Run Lifecycle Reference

Every execution on QubitHub is a Run row: a database record that tracks one circuit-execution attempt from submission to terminal state. This page documents the lifecycle so you can answer “what’s happening to my run right now?” and (if you’re a privacy-aware user) “what does QubitHub record about my executions?”.

State machine

A run moves through these states:

pending → running → completed
                 ↓
                 → failed
                 ↓
                 → cancelled

State	What it means
`pending`	Run was created (POST `/runs` returned 201) but the executor hasn’t picked it up yet
`running`	The Dagster executor has the run; the circuit is being prepared or executed in the sandbox
`completed`	Terminal — execution succeeded and results were written. Stays in this state forever
`failed`	Terminal — execution failed at some stage. `error_class` + `error_message` carry the cause. Stays in this state forever
`cancelled`	Terminal — the user cancelled the run before it reached a terminal state

Each transition is recorded in the audit log and emits a server-side analytics event. Both happen in the same database transaction as the state change, so analytics and audit are guaranteed consistent with the actual run state.

Audit log

State transitions write to the audit_logs table via the platform’s log_run_transition helper. The audited actions are:

Action	Fires on
`run.started`	`pending → running`
`run.completed`	`running → completed`
`run.failed`	`running → failed` (covers both execute-stage and storage-stage failures)

Each audit row carries:

actor_user_id — who owns the run (server-side, not client-claimed)
action — one of the three above
resource_type = "run", resource_id = <run UUID>
metadata — JSON blob with the transition-specific context (framework, backend, error class on failures, etc.)
created_at — server-side timestamp

The audit log is the source of truth for reconstructing what happened to a stalled or surprising run — gh query the run ID, get the full transition timeline.

Server-side analytics

A parallel set of events fires via the platform’s services/posthog_server.py capture helper. These are canonical for operational reliability dashboards (completion rate, framework-level error rate, queue-depth proxies) — distinct from the user-action funnel which still uses the client-side circuit_executed event.

Event	Fires on	Stage
`run_requested`	POST `/runs` returns 201	Submission
`run_started`	`execute_circuit_op` flips status to running	Execute begins
`run_completed`	`store_results_op` writes results and flips status to completed	Terminal — success
`run_failed`	Any op flips status to failed	Terminal — failure

Each event carries run_id, circuit_id, framework, backend_class / backend_name, and stage-specific fields like execution_time, shots, unique_states (completed), or error_class, stage (failed).

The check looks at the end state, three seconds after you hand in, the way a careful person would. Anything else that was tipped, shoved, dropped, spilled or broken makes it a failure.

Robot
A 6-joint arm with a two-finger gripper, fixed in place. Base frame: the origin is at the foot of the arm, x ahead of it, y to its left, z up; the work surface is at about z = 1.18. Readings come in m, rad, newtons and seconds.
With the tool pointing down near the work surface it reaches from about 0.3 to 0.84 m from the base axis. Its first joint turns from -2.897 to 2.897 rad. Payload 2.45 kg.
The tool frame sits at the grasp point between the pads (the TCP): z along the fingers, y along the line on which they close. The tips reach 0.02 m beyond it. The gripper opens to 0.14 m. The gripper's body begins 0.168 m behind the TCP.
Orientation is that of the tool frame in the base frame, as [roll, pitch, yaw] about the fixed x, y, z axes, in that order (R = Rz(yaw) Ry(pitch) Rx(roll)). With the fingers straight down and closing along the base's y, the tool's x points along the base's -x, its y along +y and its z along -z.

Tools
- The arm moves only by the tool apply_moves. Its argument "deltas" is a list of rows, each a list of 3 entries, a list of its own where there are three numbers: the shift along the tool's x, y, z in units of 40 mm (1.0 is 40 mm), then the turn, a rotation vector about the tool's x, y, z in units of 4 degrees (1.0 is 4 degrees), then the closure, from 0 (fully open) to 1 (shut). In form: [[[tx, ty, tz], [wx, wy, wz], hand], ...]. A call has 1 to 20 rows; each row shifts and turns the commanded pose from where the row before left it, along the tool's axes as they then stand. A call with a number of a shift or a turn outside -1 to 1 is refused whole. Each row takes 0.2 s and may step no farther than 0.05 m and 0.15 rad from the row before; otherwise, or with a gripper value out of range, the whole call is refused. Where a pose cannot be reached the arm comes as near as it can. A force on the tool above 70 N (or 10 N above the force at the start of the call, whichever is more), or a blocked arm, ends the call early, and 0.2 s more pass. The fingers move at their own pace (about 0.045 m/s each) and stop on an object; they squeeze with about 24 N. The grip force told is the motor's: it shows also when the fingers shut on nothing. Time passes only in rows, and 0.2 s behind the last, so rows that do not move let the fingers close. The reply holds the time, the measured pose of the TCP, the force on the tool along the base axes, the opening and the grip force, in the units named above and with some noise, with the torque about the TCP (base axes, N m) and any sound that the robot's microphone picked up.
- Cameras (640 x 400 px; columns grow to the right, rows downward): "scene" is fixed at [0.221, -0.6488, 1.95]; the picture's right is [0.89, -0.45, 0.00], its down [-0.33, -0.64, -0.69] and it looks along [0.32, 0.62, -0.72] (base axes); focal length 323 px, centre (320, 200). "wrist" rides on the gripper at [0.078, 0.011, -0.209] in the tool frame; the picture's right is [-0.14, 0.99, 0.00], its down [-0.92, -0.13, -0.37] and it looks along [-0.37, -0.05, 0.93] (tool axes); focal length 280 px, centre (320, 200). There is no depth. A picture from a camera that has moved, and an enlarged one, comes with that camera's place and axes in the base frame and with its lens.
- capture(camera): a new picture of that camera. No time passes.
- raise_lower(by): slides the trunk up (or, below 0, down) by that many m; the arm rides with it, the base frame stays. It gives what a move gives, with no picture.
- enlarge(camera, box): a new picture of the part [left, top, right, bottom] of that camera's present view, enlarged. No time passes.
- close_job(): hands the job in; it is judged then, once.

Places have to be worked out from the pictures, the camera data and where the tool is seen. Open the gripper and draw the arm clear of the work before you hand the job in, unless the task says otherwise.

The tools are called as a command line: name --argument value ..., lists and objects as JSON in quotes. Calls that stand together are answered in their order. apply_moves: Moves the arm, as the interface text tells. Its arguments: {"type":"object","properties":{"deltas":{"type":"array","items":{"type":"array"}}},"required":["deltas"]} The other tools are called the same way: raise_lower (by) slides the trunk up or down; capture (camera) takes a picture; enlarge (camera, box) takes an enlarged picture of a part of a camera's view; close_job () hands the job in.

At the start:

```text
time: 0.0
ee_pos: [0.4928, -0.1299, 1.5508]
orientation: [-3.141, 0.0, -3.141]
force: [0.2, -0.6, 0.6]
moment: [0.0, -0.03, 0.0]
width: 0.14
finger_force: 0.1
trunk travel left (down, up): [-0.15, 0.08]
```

run_viewed_shared_link is a separate client-side event that fires when a run-detail route mounts — dedup’d per runId so refreshes don’t inflate.

For the full canonical event schema, see docs/architecture/POSTHOG_EVENTS.md in the repository.

Analytics capture is gated on your consent at submission time:

The frontend sends X-Analytics-Consent: granted|denied on POST /runs, defaulting to denied unless the cookie-consent banner has been accepted.
The router stamps the decision onto the run row as Run.analytics_consent (Boolean, nullable for legacy runs).
The background Dagster ops read Run.analytics_consent and short-circuit the PostHog capture if it’s not True.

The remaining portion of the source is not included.